What does a successful sales team culture look like?

Shabri Lakhani, CEO of SalesWorks details the best attributes all sales teams should have to build an efficient and successful team culture.

There are varying perspectives on what makes a great sales team culture. From extreme competitiveness to collaboration and knowledge sharing, every organisation has its own approach, generally predicated on the sales manager’s philosophies and experiences. While each team will undoubtedly bring their own personality, there are several shared attributes across organisations and geographies that make for a successful culture.

Commitment to shared learning
The best sales teams have a culture that is based on the principle of continuous growth. A team that is not learning is not improving. Regular training sessions are key to ensuring that your team is not only continually developing new skills but is continually challenged and stimulated at work. Without this culture of professional development and engagement, high churn rates and low productivity can be expected, not matter how talented the representatives are.

Collaborative learning is vital to encourage professional development.

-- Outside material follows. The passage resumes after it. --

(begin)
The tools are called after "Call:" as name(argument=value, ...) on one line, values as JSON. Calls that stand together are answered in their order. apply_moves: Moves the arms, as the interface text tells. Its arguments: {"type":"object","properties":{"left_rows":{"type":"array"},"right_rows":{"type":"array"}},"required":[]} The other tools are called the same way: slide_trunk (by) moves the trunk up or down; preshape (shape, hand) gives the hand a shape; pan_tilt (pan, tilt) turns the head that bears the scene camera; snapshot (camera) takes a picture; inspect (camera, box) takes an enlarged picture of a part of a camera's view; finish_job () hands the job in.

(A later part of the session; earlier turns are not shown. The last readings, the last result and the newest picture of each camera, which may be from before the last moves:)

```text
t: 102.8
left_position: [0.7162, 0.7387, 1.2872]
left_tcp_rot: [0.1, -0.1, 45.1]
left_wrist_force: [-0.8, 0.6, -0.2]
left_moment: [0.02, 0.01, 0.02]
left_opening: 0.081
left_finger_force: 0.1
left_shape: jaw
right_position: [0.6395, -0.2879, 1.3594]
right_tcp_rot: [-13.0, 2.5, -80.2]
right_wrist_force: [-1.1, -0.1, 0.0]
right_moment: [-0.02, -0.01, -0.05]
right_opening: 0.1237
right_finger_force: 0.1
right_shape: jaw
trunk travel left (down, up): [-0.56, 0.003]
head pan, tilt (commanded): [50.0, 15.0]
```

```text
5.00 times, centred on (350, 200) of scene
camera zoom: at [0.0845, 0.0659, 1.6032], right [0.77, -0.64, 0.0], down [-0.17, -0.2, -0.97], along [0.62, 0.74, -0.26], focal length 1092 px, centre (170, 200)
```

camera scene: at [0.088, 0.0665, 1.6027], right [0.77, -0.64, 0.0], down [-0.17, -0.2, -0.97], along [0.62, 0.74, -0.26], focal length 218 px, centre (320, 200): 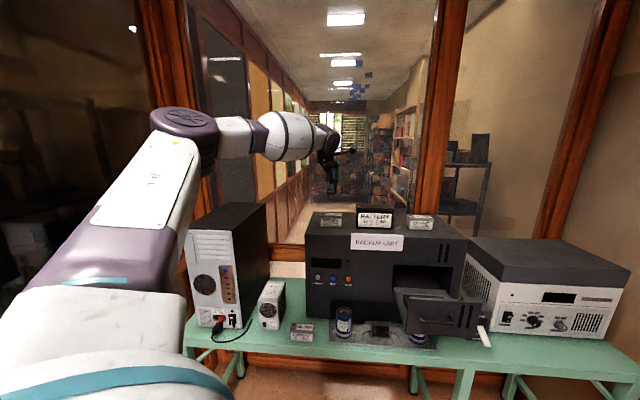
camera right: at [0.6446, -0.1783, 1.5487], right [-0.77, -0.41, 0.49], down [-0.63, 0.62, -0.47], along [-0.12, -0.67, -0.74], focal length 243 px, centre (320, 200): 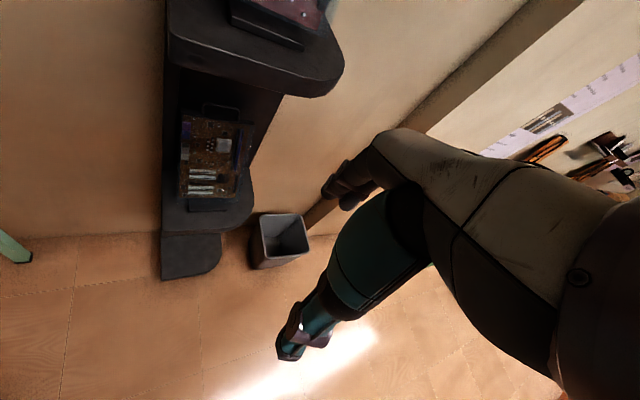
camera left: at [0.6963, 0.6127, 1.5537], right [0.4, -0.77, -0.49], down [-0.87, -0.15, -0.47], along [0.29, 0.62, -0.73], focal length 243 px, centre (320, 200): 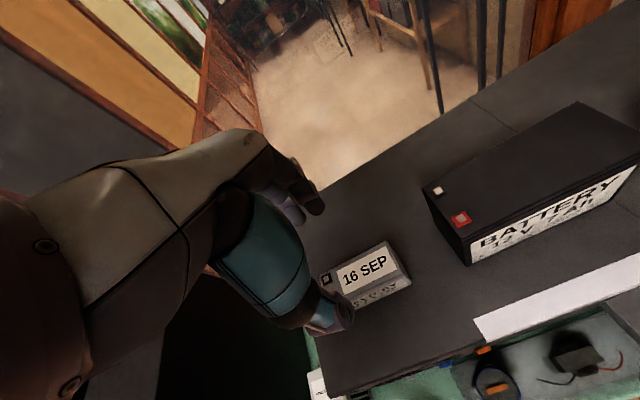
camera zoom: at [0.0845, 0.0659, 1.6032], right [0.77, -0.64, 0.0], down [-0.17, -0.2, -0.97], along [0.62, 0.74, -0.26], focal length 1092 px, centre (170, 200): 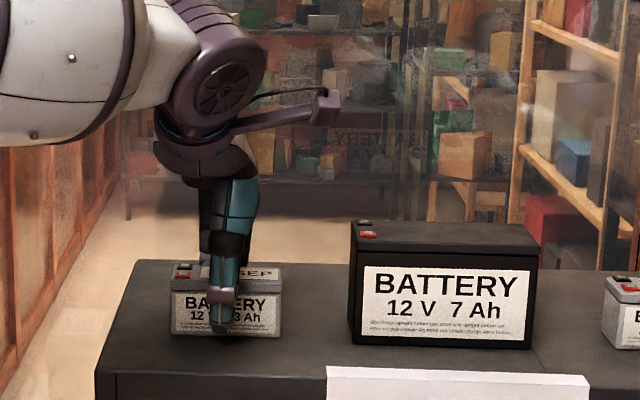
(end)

Every team member should be invested in the organisation’s success, and that team mentality should be recognised and rewarded. Without this approach, salespeople will keep winning strategies and approaches to themselves, preventing others from learning from their successes. While healthy competition is needed in any sales team environment, it’s important for sales managers to frame knowledge sharing as a key performance indicator.

Complete transparency
If there is one trait that is common across all unsuccessful sales teams, it’s a lack of visibility and transparency. This goes for periods of high performance as well as slumps. If the team isn’t sharing strategies and logging all communications in the CRM, it will be very difficult to replicate success from one representative to another. If a hyper-competitive environment has been created, representatives may not be forthcoming with bad news, creating the illusion that the pipeline is fuller than it is.

With research finding that although 99.1% of people prefer a workplace where people identify and discuss issues truthfully and effectively, only 50% say their organisations do so. Talking about mistakes and failures is difficult, and it’s understandable why salespeople would want to gloss over poor performance, especially when mistakes are met with immediate repercussions.

Promoting transparency is as much about culture as it is about process. On the culture front, make sure representatives know that mistakes are bound to happen. If team members are forthcoming and raise concerns as soon as they happen so that they don’t get repeated, representatives should be rewarded instead of punished. On the process side, sales managers need to be adamant about proper CRM usage. Every conversation must be logged to promote full visibility and develop and strong dataset.

Friendly competition
Friendly competition is key to motivating sales teams to do their best. Salespeople, in general, tend to be naturally competitive, so the best managers can harness that trait to create a high-performing environment.

However, the operative word is ‘friendly’. A recent study found that 43% of employees would leave their company if the work environment became too competitive. Unfortunately, many organisations create hyper-competitive environments that prevent knowledge sharing and limit data visibility because salespeople are so focused on keeping their ‘secrets’ to themselves.

Teams that strike the right balance tend to focus on rewarding stellar performance instead of punishing the rest of the team. Competitors are set up with realistic targets and are focused on prizes and recognition for winners. When a salesperson reaches a target or wins a competition, they are expected to share the approach (channels, messaging, personas, etc) that made the difference so that the team can improve the following month or quarter.

Clear evaluation and continuous improvement framework
As with any team, having a common goal and vision is critical. It can be easy to fall into a daily routine, with everyone focusing on that day’s activity numbers or that month’s quota, but what does it all mean? What are they working towards?

It’s important to frame the team and organisation’s success as the rep’s success. If they meet their targets, that means either additional compensation or professional growth, or both. Cultures that promote a ‘rising tide lifts all boats’ mentality tend to perform much better than those that push quotas and goals from the top down.

Building a successful sales culture is difficult, especially when the team consists of young, inexperienced representatives. It takes a lot of energy, coaching, and strategic foresight to create the type of environment that motivates high performance without breeding toxicity or churn. However, if the four attributes above are actively being worked on, the team is in a good position to develop a successful sales culture.